HIGHWAYS AND FORESTS

Highways and reforestation should continue to have the interest and support of the Government. Everyone is anxious for good highways. I have made a liberal proposal in the Budget for the continuing payment to the States by the Federal Government of its share for this necessary public improvement. No expenditure of public money contributes so much to the national wealth as for building good roads.

Reforestation has an importance far above the attention it usually secures. A special committee of the Senate is investigating this need, and I shall welcome a constructive policy based on their report.

It is 100 years since our country announced the Monroe doctrine. This principle has been ever since, and is now, one of the main foundations of our foreign relations. It must be maintained. But in maintaining it we must not be forgetful that a great change has taken place. We are no longer a weak Nation, thinking mainly of defense, dreading foreign imposition. We are great and powerful. New powers bring new responsibilities. Our ditty then was to protect ourselves. Added to that, our duty now is to help give stability to the world. We want idealism. We want that vision which lifts men and nations above themselves. These are virtues by reason of their own merit. But they must not be cloistered; they must not be impractical; they must not be ineffective.

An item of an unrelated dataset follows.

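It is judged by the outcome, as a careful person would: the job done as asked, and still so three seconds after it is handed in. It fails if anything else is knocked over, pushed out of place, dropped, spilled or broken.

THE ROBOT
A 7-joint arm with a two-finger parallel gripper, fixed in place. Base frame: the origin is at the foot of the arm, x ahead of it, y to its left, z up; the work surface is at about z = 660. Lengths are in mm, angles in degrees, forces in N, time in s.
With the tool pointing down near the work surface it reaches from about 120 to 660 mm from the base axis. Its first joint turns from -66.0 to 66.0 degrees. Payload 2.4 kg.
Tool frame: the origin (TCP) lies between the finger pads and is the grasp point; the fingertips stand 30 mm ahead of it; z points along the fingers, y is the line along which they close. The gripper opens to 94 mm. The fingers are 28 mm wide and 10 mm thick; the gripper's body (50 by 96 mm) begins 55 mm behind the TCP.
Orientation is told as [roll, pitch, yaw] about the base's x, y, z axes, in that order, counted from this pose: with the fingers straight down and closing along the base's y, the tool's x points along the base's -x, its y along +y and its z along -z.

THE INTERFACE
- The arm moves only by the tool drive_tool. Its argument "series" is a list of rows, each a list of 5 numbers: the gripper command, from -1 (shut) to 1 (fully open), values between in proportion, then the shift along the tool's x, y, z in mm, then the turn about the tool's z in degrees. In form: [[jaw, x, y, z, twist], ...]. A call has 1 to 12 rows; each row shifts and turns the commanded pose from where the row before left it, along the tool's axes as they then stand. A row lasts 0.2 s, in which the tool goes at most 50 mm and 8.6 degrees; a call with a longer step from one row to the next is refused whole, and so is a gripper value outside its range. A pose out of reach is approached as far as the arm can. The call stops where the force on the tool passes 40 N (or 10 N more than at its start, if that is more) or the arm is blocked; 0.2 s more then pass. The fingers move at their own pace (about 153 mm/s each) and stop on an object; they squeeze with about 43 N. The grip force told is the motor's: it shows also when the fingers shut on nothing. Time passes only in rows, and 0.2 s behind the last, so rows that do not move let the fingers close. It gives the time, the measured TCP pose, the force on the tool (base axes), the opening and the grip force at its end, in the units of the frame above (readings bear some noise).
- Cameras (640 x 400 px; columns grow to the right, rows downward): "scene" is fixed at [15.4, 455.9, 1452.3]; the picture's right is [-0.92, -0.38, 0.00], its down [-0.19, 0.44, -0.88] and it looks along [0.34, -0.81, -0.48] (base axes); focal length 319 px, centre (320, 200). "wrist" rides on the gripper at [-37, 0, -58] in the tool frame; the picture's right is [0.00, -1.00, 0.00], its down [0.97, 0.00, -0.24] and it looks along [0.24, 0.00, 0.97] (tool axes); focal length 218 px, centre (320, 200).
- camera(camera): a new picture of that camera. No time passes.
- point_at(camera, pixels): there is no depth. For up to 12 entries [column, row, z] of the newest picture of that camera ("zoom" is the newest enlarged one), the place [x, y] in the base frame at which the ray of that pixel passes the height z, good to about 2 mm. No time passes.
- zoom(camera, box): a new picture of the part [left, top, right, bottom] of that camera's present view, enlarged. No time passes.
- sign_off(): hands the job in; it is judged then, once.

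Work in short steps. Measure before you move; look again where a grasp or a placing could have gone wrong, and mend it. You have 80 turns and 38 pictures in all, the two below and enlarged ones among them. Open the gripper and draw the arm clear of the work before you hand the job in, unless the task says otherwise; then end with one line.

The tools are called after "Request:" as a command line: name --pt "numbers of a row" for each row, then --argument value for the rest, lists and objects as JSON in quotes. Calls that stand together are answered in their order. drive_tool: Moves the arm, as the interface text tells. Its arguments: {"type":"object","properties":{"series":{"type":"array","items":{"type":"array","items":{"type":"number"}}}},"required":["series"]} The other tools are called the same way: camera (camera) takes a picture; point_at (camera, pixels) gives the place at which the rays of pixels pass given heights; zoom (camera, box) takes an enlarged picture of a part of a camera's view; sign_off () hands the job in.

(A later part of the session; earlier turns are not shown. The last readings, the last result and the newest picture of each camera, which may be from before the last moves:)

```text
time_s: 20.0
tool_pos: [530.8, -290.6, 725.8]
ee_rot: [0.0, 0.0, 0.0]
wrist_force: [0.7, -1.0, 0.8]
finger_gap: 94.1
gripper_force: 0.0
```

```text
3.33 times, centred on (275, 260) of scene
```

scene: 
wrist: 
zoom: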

The world has had enough of the curse of hatred and selfishness, of destruction and war. It has had enough of the wrongful use of material power. For the healing of the nations there must be good will and charity, confidence and peace. The time has come for a more practical use of moral power, and more reliance upon the principle that right makes its own might. Our authority among the nations must be represented by justice and mercy. It is necessary not only to have faith, but to make sacrifices for our faith. The spiritual forces of the world make all its final determinations. It is with these voices that America should speak. Whenever they declare a righteous purpose there need be no doubt that they will be heard. America has taken her place in the world as a Republic--free, independent, powerful. The best service that can be rendered to humanity is the assurance that this place will be maintained.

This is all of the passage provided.